Here in Canada, Bank of Canada governor Mark Carney has been a vocal supporter of PM Abe’s plans. Carney’s position, which he articulated in Davos last month, is that Japan’s policies are aimed at fixing the domestic economy. Of course monetary policy has spillover effects on the exchange rate (see here why) but… well, that’s really too bad.

Obviously, that doesn’t mean Carney condones currency manipulation. In fact, he spent a fair amount of time yesterday in the House of Commons explaining to Canadian MPs why tinkering with the loonie is simply a bad idea. Canada is committed to freely floating exchange rates, he concluded, and the task at hand is to bring emerging economies on board with this too.

Witness the same line of thinking at work behind the communique released yesterday by G7 countries (Canada, the U.S., the U.K., Japan, Germany, France and Italy).
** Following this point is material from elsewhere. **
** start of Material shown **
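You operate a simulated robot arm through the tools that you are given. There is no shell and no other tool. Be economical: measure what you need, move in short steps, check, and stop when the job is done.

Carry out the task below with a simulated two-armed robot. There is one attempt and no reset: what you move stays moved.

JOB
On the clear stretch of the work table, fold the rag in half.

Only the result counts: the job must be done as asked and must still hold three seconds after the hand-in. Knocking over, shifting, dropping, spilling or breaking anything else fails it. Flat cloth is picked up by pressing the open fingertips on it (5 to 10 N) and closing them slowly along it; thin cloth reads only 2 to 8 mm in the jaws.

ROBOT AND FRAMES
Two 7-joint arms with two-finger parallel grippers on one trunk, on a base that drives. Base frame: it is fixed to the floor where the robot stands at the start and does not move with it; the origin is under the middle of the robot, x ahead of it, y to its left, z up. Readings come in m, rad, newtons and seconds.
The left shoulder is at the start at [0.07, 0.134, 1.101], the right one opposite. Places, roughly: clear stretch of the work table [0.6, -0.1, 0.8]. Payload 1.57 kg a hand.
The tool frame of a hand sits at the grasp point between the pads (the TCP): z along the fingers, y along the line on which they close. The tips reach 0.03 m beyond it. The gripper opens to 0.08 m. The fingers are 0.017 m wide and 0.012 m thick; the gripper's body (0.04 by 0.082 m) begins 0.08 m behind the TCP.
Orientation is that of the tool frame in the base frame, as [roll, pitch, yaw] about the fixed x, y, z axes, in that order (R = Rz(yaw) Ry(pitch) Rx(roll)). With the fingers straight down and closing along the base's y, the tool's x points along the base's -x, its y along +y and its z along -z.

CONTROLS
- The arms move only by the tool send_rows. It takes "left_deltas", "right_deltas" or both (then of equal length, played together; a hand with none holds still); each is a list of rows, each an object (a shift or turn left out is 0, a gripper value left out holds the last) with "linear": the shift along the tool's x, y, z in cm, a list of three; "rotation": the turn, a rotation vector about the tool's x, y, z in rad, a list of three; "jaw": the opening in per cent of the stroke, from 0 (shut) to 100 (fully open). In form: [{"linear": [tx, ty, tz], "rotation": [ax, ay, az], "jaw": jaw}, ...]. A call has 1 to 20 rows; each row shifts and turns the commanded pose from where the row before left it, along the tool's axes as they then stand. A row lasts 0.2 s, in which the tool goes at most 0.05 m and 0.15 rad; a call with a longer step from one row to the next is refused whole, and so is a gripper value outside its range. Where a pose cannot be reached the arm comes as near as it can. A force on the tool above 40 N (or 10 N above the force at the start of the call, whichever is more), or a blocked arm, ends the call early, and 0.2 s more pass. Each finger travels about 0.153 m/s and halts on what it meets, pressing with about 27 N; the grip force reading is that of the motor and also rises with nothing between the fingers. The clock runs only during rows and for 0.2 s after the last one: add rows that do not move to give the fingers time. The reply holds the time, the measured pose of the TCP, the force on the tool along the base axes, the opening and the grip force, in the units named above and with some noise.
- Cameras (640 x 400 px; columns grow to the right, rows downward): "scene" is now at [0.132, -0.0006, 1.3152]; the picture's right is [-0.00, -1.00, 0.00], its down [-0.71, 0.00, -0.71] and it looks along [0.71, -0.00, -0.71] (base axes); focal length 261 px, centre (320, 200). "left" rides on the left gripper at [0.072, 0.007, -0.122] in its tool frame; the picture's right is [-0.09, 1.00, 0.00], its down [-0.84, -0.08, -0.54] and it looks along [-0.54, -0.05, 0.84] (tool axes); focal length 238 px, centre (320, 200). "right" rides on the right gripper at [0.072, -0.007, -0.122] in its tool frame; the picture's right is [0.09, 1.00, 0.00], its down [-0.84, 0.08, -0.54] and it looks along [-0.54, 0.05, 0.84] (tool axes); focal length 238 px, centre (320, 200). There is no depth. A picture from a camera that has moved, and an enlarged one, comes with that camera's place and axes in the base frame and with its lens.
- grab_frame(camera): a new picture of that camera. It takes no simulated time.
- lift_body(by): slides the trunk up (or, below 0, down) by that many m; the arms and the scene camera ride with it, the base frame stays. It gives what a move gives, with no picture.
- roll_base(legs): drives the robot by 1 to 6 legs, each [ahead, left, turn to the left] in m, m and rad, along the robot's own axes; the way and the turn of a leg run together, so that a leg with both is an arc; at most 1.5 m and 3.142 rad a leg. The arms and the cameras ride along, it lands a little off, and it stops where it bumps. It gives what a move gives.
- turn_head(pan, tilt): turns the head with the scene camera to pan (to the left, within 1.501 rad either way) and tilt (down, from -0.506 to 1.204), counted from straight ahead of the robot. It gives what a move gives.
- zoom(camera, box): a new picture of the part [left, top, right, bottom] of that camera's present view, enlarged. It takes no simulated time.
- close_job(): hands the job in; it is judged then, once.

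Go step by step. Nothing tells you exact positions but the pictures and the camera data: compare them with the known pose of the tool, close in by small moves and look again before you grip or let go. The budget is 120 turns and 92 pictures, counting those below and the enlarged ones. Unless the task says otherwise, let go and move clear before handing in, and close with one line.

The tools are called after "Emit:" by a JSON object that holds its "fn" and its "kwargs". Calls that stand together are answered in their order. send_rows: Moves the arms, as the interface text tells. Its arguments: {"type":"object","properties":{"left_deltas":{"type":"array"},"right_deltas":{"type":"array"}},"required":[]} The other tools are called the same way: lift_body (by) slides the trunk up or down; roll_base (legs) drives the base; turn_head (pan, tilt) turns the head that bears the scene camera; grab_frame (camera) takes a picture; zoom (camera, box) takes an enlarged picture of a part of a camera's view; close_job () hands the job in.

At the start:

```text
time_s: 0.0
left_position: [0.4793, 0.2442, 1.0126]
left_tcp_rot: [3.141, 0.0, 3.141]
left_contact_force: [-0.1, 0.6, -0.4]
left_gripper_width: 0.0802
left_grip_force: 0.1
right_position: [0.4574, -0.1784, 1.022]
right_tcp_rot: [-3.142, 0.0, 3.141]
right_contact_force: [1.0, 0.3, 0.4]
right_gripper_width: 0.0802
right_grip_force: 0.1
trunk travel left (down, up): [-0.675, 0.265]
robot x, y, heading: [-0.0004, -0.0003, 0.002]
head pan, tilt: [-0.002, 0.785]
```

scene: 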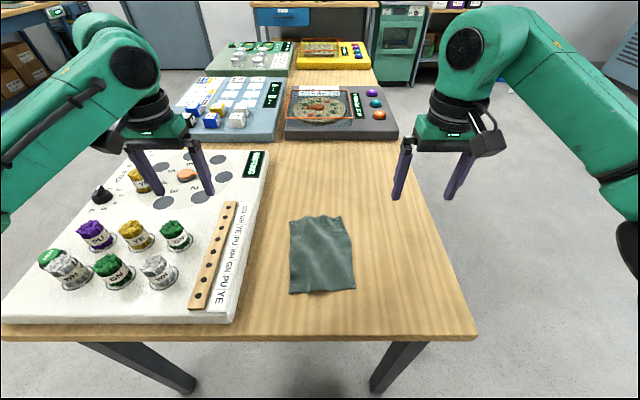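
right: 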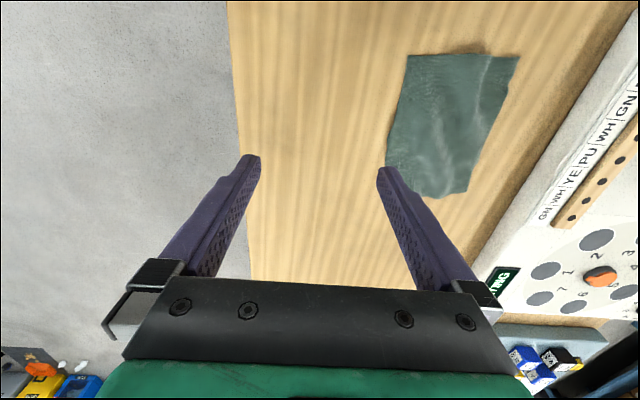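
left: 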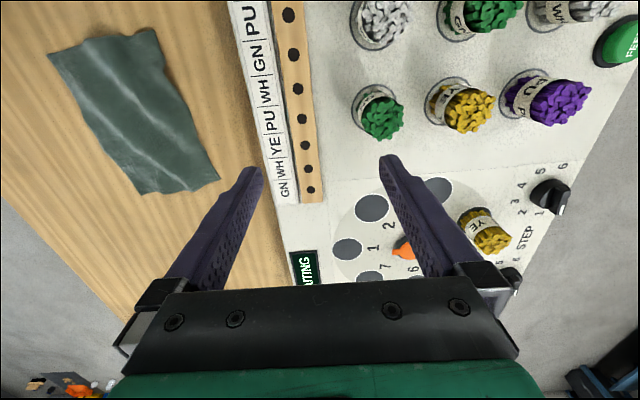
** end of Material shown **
It reads:

We, the G7 Ministers and Governors, reaffirm our longstanding commitment to market determined exchange rates and to consult closely in regard to actions in foreign exchange markets. We reaffirm that our fiscal and monetary policies have been and will remain oriented towards meeting our respective domestic objectives using domestic instruments, and that we will not target exchange rates (…)

Get it? Triggering a currency depreciation is cool, as long as you don’t do it on purpose.

Now, there’s undoubtedly some legitimacy to the rich countries’ argument. After all, most developed economies will need to pursue very stimulative monetary policy for a while longer to continue to support the recovery — and it should be in their right to pursue this important and strictly domestic objective.

But things can get blurry pretty quickly. Recent comments by some Japanese ministers about the depreciation of the yen have triggered alarm bells in the rest of the G7 that Abenomics might be perceived as stealth currency manipulation. The legitimacy of Abe’s plan almost seems to hinge on the ability of the government to avoid mentioning the exchange rate. It’s easy to see how emerging countries could interpret this as another ploy of the West to impose a new double-standard: currency wars are only OK when waged à la Shinzo Abe or à la Ben Bernanke. China and its old-style currency manipulation, on the other hand, deserve a slap on the wrist.

This would be a dangerous misperception. Floating rates are good, and capital controls are bad (and largely ineffective). And a number of advanced economies do need to continue to stick to very stimulative monetary policy for the next little while. But other countries and the markets must continue to believe the intent of such policies isn’t to drive exchange rates. If they believe that, exchange rates will remain relatively stable, and we’ll all be fine.

Convincing emerging economies that they should move toward freer currency markets and, at the same time, put up with the side-effects of temporary monetary stimulus in the West is the tricky task people like Mark Carney face at the G20 meeting tomorrow.